What is needed: Locate every line below that contains the word "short" and copy it.

Source excerpt:
▬▬▬▬▬▬
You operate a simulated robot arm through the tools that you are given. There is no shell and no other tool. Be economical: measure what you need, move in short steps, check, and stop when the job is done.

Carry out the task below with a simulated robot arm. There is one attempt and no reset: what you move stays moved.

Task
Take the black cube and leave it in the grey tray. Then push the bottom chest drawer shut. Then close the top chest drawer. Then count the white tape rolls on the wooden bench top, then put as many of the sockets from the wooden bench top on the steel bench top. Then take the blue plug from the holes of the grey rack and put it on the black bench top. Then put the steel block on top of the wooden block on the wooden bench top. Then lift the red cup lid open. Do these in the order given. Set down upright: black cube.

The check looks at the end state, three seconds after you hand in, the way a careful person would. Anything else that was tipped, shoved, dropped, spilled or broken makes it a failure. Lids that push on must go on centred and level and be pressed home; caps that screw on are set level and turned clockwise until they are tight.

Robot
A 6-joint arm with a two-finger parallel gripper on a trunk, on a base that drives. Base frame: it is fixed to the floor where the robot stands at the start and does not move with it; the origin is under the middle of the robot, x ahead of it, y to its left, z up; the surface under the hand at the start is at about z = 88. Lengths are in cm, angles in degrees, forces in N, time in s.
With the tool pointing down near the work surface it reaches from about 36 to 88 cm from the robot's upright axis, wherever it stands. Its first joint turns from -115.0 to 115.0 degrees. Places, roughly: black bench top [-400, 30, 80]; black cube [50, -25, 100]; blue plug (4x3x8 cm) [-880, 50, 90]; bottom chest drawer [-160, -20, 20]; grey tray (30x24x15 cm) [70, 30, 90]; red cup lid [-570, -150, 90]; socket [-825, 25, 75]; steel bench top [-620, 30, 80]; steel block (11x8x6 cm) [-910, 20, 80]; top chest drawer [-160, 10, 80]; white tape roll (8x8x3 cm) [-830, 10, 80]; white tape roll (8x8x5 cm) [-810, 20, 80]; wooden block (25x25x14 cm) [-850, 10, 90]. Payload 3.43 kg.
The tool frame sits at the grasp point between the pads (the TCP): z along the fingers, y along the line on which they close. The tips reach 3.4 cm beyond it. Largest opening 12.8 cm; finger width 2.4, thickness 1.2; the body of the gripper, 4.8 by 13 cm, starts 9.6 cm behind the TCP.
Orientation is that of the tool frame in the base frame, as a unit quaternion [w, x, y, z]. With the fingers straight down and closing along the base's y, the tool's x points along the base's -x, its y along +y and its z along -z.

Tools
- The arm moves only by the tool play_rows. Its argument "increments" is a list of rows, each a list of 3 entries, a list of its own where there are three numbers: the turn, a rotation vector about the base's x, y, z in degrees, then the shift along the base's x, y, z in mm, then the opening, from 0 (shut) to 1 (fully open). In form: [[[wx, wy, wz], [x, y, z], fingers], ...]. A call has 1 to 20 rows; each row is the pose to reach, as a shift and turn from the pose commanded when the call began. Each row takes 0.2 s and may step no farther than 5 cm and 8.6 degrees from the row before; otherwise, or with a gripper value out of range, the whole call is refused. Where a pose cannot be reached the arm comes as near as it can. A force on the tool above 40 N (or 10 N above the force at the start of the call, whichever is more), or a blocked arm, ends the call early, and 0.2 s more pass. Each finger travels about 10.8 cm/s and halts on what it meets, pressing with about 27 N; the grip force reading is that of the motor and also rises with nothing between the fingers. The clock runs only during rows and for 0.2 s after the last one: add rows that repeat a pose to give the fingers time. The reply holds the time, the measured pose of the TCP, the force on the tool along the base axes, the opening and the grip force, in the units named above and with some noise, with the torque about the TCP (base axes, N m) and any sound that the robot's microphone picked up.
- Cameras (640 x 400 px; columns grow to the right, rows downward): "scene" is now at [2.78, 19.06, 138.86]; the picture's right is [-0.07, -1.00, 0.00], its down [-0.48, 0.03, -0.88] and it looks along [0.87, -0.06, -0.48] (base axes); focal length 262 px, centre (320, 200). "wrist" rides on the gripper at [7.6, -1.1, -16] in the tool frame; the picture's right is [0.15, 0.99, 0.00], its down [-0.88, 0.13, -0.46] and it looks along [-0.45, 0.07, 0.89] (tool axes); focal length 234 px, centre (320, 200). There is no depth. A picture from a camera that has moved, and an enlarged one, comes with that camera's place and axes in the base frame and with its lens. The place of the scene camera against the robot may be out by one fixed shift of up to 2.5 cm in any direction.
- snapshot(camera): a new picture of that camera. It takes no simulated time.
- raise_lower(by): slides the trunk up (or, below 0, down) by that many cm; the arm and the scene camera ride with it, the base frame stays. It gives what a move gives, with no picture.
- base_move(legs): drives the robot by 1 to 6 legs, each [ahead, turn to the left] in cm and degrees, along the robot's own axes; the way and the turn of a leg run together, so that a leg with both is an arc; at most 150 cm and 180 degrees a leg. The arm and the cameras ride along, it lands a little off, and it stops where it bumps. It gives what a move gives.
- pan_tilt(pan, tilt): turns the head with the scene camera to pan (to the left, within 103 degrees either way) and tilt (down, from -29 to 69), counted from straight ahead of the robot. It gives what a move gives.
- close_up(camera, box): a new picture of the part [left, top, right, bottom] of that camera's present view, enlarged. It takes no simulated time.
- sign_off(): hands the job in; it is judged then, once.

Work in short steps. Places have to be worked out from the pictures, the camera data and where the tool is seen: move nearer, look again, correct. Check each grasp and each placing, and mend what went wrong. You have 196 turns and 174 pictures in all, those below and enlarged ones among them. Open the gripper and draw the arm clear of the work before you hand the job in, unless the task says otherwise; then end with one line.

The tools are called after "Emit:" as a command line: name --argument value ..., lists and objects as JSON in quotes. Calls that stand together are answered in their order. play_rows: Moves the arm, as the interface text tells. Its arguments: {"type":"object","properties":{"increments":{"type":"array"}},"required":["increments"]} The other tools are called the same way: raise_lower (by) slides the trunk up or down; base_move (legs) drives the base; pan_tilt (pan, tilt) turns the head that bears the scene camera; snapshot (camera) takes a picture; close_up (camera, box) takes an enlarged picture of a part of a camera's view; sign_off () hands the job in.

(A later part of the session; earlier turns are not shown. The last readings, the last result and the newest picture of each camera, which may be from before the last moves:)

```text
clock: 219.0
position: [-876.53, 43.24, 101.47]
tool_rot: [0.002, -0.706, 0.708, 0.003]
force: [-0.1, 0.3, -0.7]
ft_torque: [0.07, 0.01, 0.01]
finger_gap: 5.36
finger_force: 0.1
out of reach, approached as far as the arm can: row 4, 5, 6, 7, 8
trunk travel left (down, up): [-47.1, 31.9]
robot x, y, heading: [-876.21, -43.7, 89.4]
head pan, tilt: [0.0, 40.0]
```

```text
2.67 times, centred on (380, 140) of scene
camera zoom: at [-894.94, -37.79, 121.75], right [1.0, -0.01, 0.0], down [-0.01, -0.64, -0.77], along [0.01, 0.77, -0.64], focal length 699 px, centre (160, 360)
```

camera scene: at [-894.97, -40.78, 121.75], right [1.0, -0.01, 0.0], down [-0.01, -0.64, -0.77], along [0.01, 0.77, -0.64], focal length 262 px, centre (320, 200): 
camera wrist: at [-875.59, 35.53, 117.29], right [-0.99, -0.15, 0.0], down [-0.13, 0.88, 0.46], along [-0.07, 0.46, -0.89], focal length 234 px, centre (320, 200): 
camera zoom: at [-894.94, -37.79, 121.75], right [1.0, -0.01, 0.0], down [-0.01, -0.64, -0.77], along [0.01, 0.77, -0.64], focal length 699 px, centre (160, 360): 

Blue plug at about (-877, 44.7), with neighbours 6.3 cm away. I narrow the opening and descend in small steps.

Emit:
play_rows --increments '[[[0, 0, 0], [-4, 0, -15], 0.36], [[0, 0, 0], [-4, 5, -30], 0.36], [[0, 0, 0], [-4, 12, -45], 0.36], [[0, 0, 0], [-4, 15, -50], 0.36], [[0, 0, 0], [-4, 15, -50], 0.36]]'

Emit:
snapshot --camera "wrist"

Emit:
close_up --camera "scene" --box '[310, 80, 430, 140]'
▬▬▬▬▬▬
Exercise answer:
You operate a simulated robot arm through the tools that you are given. There is no shell and no other tool. Be economical: measure what you need, move in short steps, check, and stop when the job is done.
Work in short steps. Places have to be worked out from the pictures, the camera data and where the tool is seen: move nearer, look again, correct. Check each grasp and each placing, and mend what went wrong. You have 196 turns and 174 pictures in all, those below and enlarged ones among them. Open the gripper and draw the arm clear of the work before you hand the job in, unless the task says otherwise; then end with one line.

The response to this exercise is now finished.